The Antioxidant Enzyme Methionine Sulfoxide Reductase A (MsrA) Interacts with Jab1/CSN5 and Regulates Its Function.

Methionine sulfoxide (MetO) is an oxidative posttranslational modification that primarily occurs under oxidative stress conditions, leading to alteration of protein structure and function. This modification is regulated by MetO reduction through the evolutionarily conserved methionine sulfoxide reductase (Msr) system. The Msr type A enzyme (MsrA) plays an important role as a cellular antioxidant and promotes cell survival. The ubiquitin- (Ub) like neddylation pathway, which is controlled by the c-Jun activation domain-binding protein-1 (Jab1), also affects cell survival. Jab1 negatively regulates expression of the cell cycle inhibitor cyclin-dependent kinase inhibitor 1B (P27) through binding and targeting P27 for ubiquitination and degradation. Here we report the finding that MsrA interacts with Jab1 and enhances Jab1's deneddylase activity (removal of Nedd8). In turn, an increase is observed in the level of deneddylated Cullin-1 (Cul-1, a component of E3 Ub ligase complexes). Furthermore, the action of MsrA increases the binding affinity of Jab1 to P27, while MsrA ablation causes a dramatic increase in P27 expression. Thus, an interaction between MsrA and Jab1 is proposed to have a positive effect on the function of Jab1 and to serve as a means to regulate cellular resistance to oxidative stress and to enhance cell survival.

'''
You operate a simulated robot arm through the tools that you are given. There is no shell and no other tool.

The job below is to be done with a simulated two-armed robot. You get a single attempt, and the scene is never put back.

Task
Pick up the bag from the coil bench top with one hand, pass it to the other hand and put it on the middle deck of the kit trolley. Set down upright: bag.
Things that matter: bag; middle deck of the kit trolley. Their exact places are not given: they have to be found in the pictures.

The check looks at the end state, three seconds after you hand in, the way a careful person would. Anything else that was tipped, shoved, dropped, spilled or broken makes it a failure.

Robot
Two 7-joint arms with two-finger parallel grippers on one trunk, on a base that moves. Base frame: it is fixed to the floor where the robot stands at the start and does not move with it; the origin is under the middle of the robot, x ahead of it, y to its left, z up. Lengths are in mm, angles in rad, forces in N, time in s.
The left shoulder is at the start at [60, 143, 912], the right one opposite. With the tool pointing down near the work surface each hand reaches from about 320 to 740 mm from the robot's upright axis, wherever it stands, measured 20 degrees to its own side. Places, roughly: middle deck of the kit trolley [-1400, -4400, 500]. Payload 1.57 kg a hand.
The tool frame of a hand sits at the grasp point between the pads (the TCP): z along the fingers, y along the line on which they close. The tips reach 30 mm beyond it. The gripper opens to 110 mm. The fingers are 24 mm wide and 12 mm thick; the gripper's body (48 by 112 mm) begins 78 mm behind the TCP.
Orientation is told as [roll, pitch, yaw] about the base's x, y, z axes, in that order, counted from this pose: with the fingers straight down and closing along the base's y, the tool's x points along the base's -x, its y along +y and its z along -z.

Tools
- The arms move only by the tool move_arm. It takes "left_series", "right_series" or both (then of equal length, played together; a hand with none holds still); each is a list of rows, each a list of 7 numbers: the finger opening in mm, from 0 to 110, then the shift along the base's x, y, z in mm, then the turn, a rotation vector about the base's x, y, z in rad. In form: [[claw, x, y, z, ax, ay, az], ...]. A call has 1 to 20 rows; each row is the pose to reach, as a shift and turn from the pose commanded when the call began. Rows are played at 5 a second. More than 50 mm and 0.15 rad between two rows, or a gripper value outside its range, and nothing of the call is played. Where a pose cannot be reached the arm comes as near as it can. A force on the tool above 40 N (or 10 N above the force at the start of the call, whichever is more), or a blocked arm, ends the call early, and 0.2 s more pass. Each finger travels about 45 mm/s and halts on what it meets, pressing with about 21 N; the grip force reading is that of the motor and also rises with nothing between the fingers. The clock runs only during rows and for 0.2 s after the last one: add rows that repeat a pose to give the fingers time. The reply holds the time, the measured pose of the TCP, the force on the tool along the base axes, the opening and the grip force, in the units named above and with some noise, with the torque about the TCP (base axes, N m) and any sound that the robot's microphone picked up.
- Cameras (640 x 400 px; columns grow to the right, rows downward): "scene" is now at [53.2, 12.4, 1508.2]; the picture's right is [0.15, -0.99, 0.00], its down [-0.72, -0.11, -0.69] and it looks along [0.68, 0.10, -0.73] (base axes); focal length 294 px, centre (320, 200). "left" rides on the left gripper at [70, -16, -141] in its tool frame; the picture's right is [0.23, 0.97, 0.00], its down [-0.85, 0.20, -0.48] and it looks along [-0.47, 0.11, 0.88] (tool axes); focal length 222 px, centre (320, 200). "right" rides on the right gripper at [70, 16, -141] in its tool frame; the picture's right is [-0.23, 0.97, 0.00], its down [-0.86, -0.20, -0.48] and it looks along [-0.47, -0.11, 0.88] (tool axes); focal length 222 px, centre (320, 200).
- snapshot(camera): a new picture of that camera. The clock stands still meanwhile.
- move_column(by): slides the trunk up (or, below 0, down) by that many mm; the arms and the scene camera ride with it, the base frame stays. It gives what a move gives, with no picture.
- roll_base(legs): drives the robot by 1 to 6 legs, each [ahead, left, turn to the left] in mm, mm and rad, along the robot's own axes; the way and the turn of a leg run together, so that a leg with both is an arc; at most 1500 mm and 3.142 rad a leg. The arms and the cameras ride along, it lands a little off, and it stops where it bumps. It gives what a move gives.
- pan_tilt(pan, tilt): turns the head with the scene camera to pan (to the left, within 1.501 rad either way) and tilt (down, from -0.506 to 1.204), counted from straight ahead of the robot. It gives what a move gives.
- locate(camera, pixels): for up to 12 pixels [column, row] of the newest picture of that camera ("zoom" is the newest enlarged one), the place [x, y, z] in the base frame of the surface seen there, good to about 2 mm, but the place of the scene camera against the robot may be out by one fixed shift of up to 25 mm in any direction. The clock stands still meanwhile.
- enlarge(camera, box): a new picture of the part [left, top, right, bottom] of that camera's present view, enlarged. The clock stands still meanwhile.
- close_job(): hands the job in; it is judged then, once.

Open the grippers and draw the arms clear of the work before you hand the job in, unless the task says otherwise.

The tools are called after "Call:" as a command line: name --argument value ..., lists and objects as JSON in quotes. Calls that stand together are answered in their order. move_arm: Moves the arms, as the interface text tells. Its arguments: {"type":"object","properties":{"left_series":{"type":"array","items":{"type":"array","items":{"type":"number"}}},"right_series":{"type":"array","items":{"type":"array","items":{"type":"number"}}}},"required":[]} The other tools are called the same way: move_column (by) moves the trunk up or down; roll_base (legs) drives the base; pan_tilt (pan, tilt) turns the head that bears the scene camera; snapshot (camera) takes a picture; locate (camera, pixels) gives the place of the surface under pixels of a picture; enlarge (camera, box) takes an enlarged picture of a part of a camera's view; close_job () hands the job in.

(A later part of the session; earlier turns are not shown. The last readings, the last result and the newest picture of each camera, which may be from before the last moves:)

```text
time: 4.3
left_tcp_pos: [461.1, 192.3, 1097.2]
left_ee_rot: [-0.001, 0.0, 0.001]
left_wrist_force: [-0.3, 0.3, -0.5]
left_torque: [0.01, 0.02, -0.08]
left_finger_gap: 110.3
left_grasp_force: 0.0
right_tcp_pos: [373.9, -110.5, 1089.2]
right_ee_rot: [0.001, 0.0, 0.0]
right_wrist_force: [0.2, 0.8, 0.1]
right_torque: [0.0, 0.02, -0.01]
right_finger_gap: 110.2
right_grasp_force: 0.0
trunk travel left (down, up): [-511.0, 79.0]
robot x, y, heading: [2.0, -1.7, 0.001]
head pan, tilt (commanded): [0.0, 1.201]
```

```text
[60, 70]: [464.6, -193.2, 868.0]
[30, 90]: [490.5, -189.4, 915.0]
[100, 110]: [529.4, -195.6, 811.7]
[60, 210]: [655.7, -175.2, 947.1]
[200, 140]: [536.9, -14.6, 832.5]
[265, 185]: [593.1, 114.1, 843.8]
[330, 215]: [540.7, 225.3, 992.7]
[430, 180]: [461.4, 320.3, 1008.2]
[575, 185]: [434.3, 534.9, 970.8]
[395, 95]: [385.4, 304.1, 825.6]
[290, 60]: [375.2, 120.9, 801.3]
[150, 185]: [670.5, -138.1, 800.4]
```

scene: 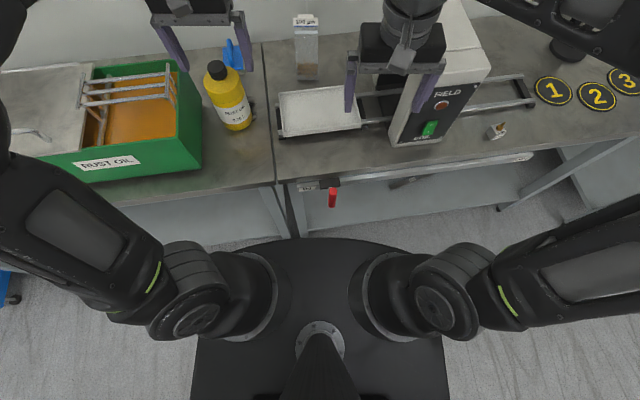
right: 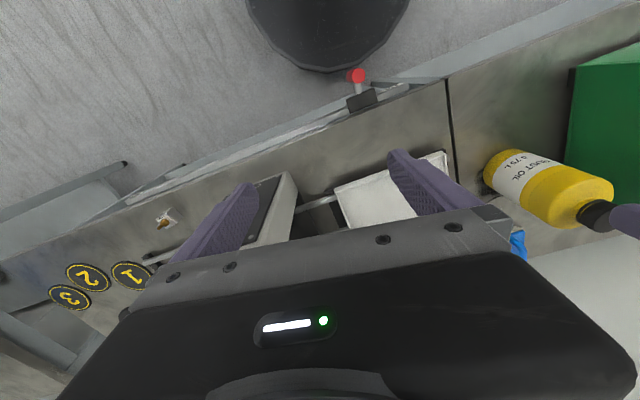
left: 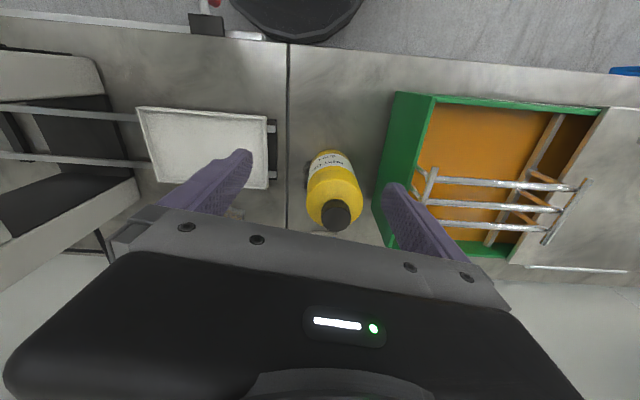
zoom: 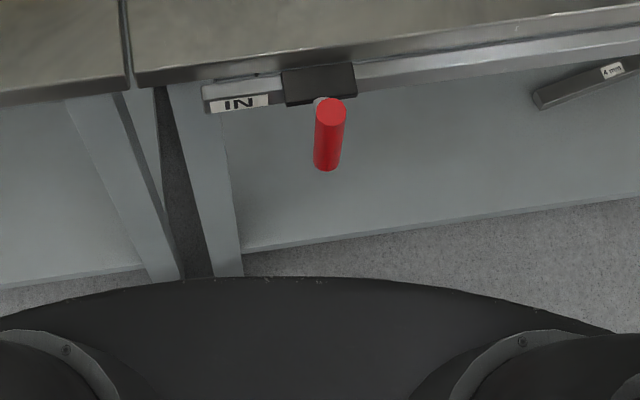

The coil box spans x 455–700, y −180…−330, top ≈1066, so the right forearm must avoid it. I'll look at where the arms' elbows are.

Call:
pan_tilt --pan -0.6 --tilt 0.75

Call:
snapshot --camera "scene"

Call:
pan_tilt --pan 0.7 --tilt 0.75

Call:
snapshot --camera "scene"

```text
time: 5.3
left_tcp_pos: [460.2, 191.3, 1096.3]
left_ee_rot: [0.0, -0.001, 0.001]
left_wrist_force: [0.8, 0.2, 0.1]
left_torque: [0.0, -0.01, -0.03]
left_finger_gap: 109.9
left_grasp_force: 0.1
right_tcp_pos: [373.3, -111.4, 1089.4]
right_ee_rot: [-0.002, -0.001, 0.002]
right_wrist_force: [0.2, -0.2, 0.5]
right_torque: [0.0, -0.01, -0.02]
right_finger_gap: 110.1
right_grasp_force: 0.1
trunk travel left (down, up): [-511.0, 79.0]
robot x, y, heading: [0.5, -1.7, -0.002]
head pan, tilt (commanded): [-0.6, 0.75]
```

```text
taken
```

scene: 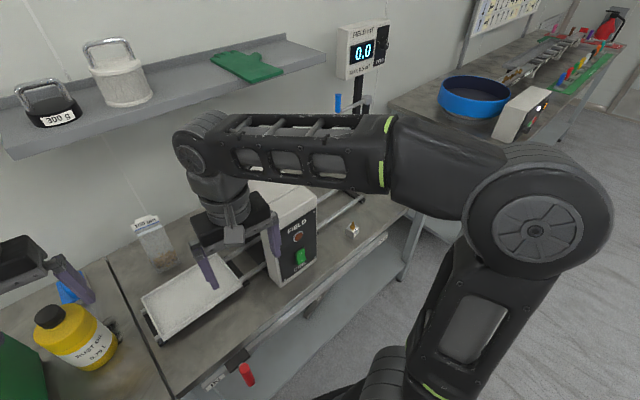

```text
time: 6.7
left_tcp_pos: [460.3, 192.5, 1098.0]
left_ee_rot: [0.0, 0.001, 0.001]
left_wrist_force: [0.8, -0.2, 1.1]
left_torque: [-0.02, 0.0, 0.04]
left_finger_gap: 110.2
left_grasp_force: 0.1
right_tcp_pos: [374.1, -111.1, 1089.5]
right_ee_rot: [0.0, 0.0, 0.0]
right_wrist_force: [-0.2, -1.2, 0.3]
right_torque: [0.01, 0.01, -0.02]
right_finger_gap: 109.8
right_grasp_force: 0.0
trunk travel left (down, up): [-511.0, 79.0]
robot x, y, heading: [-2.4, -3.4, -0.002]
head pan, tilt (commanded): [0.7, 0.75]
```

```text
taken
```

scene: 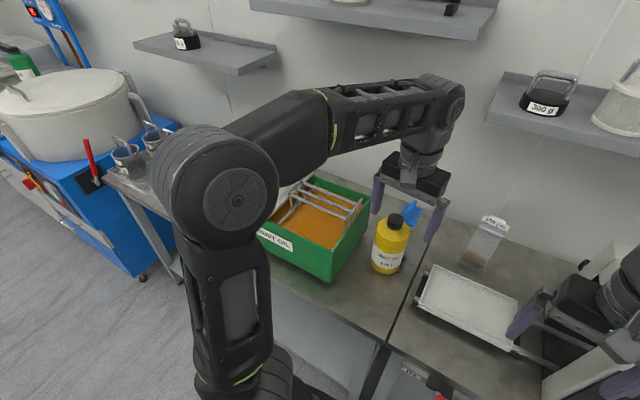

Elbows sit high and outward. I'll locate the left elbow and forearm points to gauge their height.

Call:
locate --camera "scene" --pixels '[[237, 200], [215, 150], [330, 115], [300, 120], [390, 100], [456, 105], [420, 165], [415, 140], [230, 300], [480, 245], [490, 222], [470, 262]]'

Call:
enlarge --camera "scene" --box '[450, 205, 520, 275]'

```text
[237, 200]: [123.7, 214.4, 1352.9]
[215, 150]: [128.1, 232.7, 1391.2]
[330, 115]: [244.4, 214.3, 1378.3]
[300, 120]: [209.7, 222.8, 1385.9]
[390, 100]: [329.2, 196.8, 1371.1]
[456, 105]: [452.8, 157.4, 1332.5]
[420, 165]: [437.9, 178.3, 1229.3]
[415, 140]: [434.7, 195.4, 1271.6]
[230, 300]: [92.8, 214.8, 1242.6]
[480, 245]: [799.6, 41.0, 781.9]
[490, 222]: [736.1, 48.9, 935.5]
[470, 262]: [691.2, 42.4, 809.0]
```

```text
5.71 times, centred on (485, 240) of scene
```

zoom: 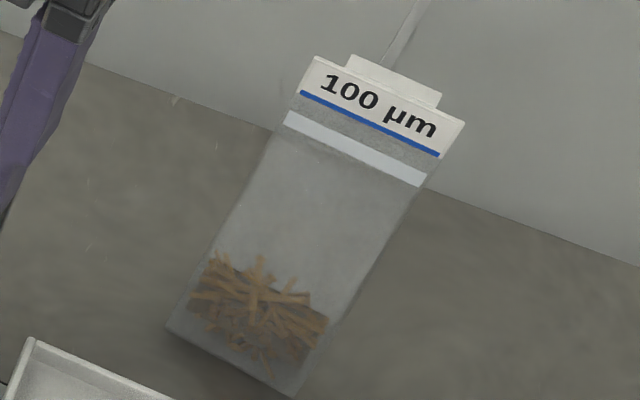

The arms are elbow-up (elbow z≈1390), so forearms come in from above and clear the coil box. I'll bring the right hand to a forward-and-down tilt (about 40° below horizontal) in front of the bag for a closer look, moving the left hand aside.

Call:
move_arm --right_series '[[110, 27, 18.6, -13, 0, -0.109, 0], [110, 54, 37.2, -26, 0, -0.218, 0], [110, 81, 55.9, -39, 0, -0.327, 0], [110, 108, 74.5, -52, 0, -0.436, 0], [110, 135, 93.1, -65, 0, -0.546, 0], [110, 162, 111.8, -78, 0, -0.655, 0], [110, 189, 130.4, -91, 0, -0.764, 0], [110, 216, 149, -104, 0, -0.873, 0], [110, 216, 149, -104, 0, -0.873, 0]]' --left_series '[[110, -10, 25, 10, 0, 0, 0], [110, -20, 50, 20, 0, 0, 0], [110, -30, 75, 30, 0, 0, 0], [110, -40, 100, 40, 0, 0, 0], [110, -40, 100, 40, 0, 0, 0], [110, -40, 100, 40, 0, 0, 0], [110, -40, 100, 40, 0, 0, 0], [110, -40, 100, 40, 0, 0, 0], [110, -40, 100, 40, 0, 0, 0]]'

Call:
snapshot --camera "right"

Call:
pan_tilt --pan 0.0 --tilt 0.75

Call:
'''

Detection of oxidized methionine in selected proteins, cellular extracts and blood serums by novel anti-methionine sulfoxide antibodies.

Methionine sulfoxide (MetO) is a common posttranslational modification to proteins occurring in vivo.These modifications are prevalent when reactive oxygen species levels are increased. To enable the detection of MetO in pure and extracted proteins from various sources, we have developed novel antibodies that can recognize MetO-proteins. These antibodies are polyclonal antibodies raised against an oxidized methionine-rich zein protein (MetO-DZS18) that are shown to recognize methionine oxidation in pure proteins and mouse and yeast extracts. Furthermore, mouse serum albumin and immunoglobulin (IgG)were shown to accumulate MetO as function of age especially in serums of methionine sulfoxide reductase A knockout mice. Interestingly, high levels of methionine-oxidized IgG in serums of subjects diagnosed with Alzheimer's disease were detected by western blot analysis using these antibodies. It is suggested that anti-MetO-DZS18 antibodies can be applied in the identification of proteins that undergo methionine oxidation under oxidative stress, aging, or disease state conditions.